## begin
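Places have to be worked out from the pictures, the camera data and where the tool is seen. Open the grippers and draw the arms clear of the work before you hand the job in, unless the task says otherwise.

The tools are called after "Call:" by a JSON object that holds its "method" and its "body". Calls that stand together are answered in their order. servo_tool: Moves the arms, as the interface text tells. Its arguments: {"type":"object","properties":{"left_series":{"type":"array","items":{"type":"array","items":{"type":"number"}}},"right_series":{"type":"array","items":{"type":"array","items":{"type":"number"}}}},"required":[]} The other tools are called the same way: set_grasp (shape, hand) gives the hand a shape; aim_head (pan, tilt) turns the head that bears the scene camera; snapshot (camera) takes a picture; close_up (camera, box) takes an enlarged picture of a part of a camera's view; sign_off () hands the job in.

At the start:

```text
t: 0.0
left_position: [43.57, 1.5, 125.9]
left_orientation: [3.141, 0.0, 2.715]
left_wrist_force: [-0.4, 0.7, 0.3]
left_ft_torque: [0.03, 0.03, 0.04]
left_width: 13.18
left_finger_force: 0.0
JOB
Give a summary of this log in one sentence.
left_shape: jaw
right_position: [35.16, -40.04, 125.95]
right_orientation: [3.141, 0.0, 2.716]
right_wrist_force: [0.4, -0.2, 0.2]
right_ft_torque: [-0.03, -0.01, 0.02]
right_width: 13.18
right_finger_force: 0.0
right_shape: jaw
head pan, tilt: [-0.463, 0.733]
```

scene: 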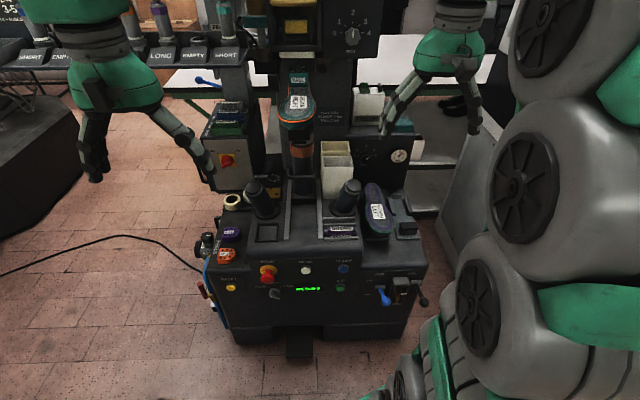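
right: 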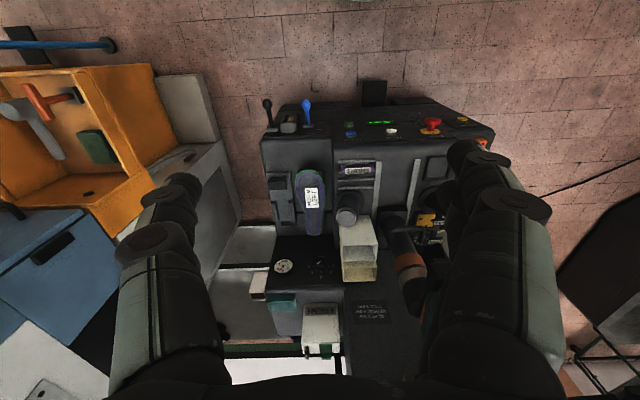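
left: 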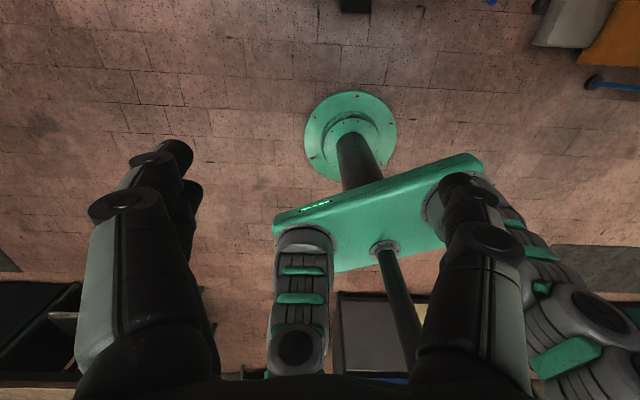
## end
What you will do: Within the data above, pick out all lines holding the word "camera".

Task result:
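Places have to be worked out from the pictures, the camera data and where the tool is seen. Open the grippers and draw the arms clear of the work before you hand the job in, unless the task says otherwise.
The tools are called after "Call:" by a JSON object that holds its "method" and its "body". Calls that stand together are answered in their order. servo_tool: Moves the arms, as the interface text tells. Its arguments: {"type":"object","properties":{"left_series":{"type":"array","items":{"type":"array","items":{"type":"number"}}},"right_series":{"type":"array","items":{"type":"array","items":{"type":"number"}}}},"required":[]} The other tools are called the same way: set_grasp (shape, hand) gives the hand a shape; aim_head (pan, tilt) turns the head that bears the scene camera; snapshot (camera) takes a picture; close_up (camera, box) takes an enlarged picture of a part of a camera's view; sign_off () hands the job in.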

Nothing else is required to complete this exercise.